[Rows from a dataset]

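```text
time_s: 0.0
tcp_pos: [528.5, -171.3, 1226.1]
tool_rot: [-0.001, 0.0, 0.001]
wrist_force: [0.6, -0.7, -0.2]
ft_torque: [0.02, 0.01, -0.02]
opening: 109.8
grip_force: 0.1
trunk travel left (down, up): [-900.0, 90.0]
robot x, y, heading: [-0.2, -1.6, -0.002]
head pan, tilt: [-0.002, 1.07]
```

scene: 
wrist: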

---

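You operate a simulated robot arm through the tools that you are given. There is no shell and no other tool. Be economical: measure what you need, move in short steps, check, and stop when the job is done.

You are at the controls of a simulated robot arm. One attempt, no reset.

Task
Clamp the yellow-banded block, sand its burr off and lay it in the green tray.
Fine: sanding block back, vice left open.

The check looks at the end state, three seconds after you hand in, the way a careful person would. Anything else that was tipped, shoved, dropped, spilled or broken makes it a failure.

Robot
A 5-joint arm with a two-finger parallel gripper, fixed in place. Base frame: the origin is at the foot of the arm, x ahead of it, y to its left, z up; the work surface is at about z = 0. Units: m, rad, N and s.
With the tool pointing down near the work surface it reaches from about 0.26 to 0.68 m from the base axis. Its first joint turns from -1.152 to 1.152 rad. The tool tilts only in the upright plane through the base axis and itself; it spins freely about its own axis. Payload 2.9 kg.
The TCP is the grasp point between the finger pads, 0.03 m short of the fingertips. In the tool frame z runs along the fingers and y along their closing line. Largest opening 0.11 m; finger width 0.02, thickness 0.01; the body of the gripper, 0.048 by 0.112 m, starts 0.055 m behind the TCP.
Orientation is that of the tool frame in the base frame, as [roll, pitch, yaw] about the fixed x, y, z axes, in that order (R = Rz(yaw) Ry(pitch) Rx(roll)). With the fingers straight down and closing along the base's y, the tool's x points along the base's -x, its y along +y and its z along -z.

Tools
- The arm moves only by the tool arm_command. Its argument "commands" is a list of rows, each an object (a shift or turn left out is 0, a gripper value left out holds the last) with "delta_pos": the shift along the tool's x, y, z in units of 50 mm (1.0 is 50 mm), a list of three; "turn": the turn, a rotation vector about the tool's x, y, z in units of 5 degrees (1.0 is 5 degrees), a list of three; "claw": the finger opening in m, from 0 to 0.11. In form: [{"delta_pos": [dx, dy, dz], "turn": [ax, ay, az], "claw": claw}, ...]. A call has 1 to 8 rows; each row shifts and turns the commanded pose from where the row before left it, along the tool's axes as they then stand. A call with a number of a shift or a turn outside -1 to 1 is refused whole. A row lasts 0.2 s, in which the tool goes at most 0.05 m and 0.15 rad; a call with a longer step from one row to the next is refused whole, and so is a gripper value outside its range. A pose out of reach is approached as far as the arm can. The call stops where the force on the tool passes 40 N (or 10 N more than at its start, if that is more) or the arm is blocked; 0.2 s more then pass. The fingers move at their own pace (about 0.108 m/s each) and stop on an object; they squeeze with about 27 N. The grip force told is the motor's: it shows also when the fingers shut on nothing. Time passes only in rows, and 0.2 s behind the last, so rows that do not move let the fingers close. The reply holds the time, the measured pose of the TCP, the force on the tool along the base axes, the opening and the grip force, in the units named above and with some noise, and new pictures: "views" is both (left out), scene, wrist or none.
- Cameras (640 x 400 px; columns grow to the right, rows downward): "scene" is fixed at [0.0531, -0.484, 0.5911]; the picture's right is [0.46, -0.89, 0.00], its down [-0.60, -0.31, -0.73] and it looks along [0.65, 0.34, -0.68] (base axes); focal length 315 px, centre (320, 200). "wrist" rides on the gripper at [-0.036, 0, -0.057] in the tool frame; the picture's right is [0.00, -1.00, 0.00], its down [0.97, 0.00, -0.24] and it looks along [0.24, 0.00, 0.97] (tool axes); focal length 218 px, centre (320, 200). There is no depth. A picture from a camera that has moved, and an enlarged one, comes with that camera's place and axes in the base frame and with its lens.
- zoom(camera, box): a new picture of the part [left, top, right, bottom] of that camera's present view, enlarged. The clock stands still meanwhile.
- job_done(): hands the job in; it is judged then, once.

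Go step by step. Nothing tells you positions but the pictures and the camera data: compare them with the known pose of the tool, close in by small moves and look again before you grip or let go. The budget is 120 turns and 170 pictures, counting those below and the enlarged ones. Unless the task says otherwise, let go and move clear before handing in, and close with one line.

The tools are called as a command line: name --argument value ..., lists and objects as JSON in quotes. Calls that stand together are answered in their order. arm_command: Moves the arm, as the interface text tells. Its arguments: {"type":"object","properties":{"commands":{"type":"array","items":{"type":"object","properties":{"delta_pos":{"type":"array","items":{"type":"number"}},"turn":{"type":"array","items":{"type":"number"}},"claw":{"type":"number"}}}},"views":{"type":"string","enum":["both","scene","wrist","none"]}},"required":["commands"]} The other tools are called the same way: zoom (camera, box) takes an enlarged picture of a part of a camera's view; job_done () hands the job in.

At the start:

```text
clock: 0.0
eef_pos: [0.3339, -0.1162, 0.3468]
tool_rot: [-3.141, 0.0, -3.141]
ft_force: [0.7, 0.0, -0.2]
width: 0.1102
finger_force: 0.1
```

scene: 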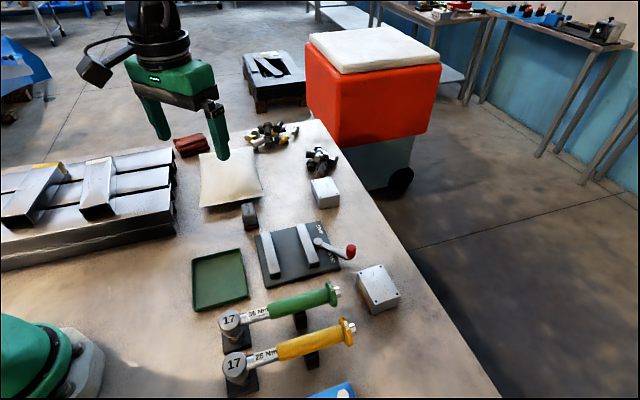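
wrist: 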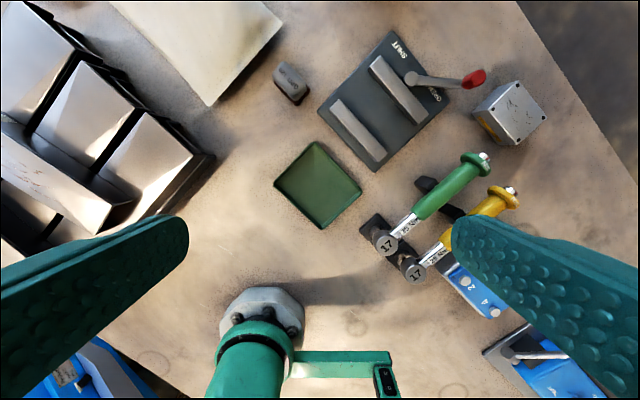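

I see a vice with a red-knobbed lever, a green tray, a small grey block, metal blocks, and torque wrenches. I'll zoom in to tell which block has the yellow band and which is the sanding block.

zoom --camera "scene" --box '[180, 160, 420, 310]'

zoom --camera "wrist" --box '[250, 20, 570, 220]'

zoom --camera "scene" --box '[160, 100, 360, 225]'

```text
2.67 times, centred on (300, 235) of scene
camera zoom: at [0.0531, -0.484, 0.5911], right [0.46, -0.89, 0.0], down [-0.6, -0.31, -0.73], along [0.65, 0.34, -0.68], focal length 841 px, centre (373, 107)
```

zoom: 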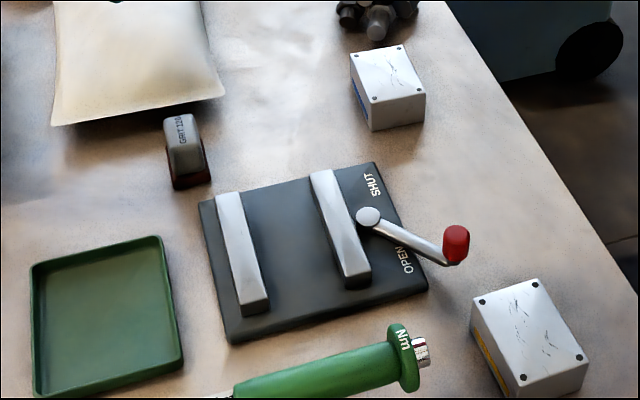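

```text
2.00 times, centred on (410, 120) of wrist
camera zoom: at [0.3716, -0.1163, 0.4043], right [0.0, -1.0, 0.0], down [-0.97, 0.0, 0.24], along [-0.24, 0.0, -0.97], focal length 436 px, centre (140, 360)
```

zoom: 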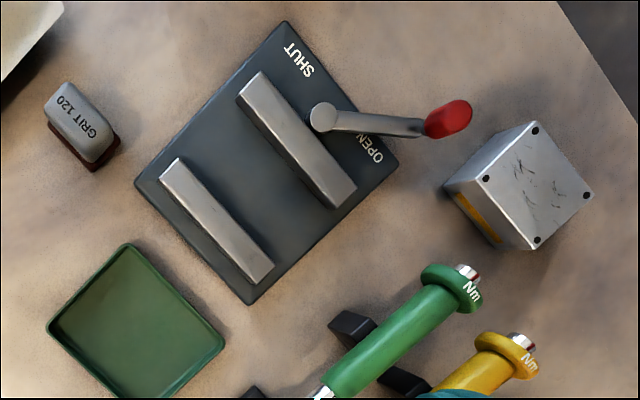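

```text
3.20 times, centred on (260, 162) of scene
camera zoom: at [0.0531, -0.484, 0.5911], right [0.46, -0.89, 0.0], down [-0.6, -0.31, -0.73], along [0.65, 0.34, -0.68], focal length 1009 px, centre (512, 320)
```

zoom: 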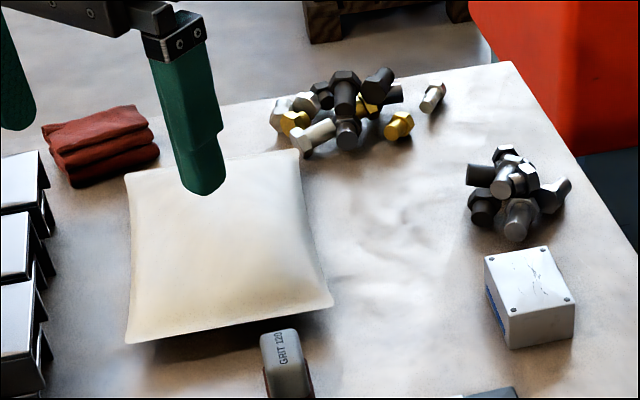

# SOURCE DOCUMENT
El fariseo de entonces y de todos los tiempos tiene una base doctrinal para su actuación. Él piensa: "en la medida en que cumpla la ley de Dios, en esa medida Dios me premiará y me salvará". La salvación para él no depende tanto de Dios cuanto de sí mismo, de su propia fidelidad, de su propia vida. Esto hace que para el fariseo la ley sea fuente de derechos ante Dios. Para él las obras buenas hacen al hombre bueno y merecedor, por derecho propio, de la propia salvación. Todos tenemos en nuestra vida un ramalazo farisaico que nos lleva a creernos buenos, mejores que otros a quienes quizá compadecemos y hasta amamos, pero desde nuestra situación de "mejores".
Como no entiende la gratuidad de la salvación se cree en la necesidad de comprarla con el cumplimiento de la ley. Su obsesión no es el amor, es lo mandado. Su actitud profunda no es el riesgo de creer sino la seguridad que da el cumplir. Cristo pide para el cristiano alma de publicano, conciencia de su pobreza de méritos y de su incapacidad de presentar ante Él nada a cambio del perdón y de la justificación.

# WHAT IS ASKED
**1.** Reproduce the wording of the source document between "Como no entiende" and "de la justificación.", with both ends included.
**2.** Only the lines running from the line with "You operate a" through the line with "Fine: sanding block back, vice left open." should be repeated, exactly and with both ends kept. The answer is a Markdown table with a number under Place and the line under Line content; leave empty lines out.

# SOLUTIONS IN ORDER
**1.**
Como no entiende la gratuidad de la salvación se cree en la necesidad de comprarla con el cumplimiento de la ley. Su obsesión no es el amor, es lo mandado. Su actitud profunda no es el riesgo de creer sino la seguridad que da el cumplir. Cristo pide para el cristiano alma de publicano, conciencia de su pobreza de méritos y de su incapacidad de presentar ante Él nada a cambio del perdón y de la justificación.

**2.**
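| Place | Line content |
|---|---|
| 1 | You operate a simulated robot arm through the tools that you are given. There is no shell and no other tool. Be economical: measure what you need, move in short steps, check, and stop when the job is done. |
| 2 | You are at the controls of a simulated robot arm. One attempt, no reset. |
| 3 | Task |
| 4 | Clamp the yellow-banded block, sand its burr off and lay it in the green tray. |
| 5 | Fine: sanding block back, vice left open. |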